Upon being invited to Kathmandu, Nepal to the last program of a series of three-part training program, I needed an Indian transit visa to be able to fly to Kathmandu. It is always a virtue when you travel to a place you have already traveled before: a few months prior to this training program, I had flown to Kathmandu for the second part, so I knew all about the visa requirements.


Indian visas are issued through Shahir Travel Agency (STA) as the Indian Embassy has decided to limit its counselor section activities to minimal by only interviewing the applicants, deciding whether visas should be issued or not and deciding whether one gets exempted from having to register with the police or at what they call the Foreign Regional Registration Office (FRRO) after being attacked twice.


The first thing I did was to check for the travel agency hours as I had forgotten their hours of operation. I asked one of my colleagues who knew one of their employees to check STA hours. He found out that the travel agency had moved its offices from a business center to a residential house across from its former location. He also told me that STA had crazy hours, which I did not believe as the last time, I had been there at a reasonable hour of the day. Not being an early morning bird, you can understand what a reasonable hour of the day might be.

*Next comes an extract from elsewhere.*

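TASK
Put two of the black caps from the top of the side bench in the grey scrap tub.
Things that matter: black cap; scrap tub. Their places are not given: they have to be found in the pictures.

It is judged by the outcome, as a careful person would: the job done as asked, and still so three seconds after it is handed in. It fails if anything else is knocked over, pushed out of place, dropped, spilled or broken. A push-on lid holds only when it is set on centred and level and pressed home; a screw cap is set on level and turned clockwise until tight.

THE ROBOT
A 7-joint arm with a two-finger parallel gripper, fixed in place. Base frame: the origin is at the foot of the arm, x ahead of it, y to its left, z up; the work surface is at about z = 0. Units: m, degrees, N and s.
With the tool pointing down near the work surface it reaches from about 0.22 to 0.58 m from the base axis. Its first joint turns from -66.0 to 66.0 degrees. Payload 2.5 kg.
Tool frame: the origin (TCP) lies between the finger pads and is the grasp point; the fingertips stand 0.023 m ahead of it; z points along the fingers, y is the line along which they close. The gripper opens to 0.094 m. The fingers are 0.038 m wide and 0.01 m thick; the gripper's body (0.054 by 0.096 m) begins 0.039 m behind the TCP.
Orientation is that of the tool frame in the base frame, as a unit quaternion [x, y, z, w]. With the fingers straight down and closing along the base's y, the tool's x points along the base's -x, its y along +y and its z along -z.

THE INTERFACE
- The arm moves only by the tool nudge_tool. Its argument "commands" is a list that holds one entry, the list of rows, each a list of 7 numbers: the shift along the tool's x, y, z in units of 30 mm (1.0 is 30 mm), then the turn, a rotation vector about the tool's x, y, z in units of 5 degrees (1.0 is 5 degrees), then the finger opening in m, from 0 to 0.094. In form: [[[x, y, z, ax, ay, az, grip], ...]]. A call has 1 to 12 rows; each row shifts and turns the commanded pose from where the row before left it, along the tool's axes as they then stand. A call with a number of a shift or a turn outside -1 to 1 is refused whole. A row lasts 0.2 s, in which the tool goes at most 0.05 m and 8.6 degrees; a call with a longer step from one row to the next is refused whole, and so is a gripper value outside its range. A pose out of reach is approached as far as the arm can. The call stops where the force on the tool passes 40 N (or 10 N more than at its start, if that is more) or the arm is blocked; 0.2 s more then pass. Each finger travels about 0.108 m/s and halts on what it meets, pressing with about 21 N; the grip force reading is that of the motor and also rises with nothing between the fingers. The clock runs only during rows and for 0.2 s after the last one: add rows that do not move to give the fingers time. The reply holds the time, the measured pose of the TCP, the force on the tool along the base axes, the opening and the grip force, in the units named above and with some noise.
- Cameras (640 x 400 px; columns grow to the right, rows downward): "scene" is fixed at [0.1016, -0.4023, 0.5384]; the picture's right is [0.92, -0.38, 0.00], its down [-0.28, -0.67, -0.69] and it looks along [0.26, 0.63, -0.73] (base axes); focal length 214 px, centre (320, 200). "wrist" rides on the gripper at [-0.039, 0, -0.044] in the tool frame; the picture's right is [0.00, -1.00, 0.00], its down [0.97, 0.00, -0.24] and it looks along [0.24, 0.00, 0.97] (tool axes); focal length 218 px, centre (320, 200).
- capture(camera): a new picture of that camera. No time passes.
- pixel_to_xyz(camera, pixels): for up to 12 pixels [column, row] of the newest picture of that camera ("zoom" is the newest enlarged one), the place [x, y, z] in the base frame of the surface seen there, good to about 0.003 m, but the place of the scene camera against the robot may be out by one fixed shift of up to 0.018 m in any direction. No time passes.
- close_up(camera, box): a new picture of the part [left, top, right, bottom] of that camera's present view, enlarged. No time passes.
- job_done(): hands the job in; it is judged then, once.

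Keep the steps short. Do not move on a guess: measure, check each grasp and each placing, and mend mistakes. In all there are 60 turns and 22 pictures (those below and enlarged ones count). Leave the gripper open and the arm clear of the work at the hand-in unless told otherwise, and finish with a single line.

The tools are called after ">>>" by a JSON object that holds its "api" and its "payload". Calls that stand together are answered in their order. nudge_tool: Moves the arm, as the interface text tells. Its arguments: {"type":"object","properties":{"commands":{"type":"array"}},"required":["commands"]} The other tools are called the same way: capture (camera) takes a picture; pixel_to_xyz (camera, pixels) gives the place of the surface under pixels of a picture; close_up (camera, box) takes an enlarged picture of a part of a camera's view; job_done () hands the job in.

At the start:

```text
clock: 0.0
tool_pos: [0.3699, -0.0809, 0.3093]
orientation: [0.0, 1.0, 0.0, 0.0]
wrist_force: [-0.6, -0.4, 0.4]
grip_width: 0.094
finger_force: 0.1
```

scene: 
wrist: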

So, I went to STA myself to find out what the whole deal is. First off, my office vehicle was not allowed to be parked in the vicinity of STA as the travel agency is situated right across a police station. A bodyguard dressed in black uniform and holding a Russian Kalashinkov told me that I needed to come to the travel agency at 0600 hrs to register my name and then, after an hour, they would distribute the tokens, which meant that the registration was on first-come-first-serve basis. I asked someone else who lived nearby to show-up at the travel agency and register my name. I even gave him a copy of the invitation letters I got from my sponsors/inviters. He was obliging enough to volunteer to show up at the travel agency at 0500 hrs to ensure that I appear on top of the list and my visa application is filled quickly enough.


Then, came the morning I was waiting for. My “someone” had turned up at 0500 hrs and had secured the 8th spot for me. He told me that the registrar had asked everyone to appear at 0800 hrs to the travel agency, but I went there a few minutes earlier just to be on the safe side. As I got there, I approached the same James-Bond-Wannabe and asked him for a token. He gave me a token without even asking my name, so I wondered why. As soon as I looked at the token, it had a two-digit number, which was 56, on it. I told him that my name had to be the 8th on the list as I was already registered and fulfilled their early-hour or wee-hour requirement. He said the following things in highfalutin:


“We distributed the tokens at 0730 hrs. Where were you by then? We cannot bring the tokens to your doorsteps. You have to be present here”.


For those who do not know what I am talking about, here is a brief explanation. Muslims abstain from eating, drinking and smoking and do not do a host of other activities for 30 days from dawn to dusk in the Ramadan, the 9th month in the lunar calendar. After fasting or observing fast for 29 or 30 days, depending on the moon citation, they have a three-day merrymaking ceremony called Eid, which is a reward for their fast by Almighty God. From the first day of the Eid onwards, their diet returns to normalcy.

I did not see any point in arguing with him, so I took the token and went inside. I thought it was better than not having a token or not being allowed to go inside. As I went inside, I saw a relatively lower turnout than I expected. I do not know what the turn out I expected was, but I got the feeling that there weren’t many people. I sat down and glared at the applicants as they were having their applications filled by four agents. I was waiting for my number to come desperately – probably as desperately as the Muslims who have a hard time fasting start counting the Ramadan hours from the first day and first hour of Ramadan and cannot wait for Eid to arrive.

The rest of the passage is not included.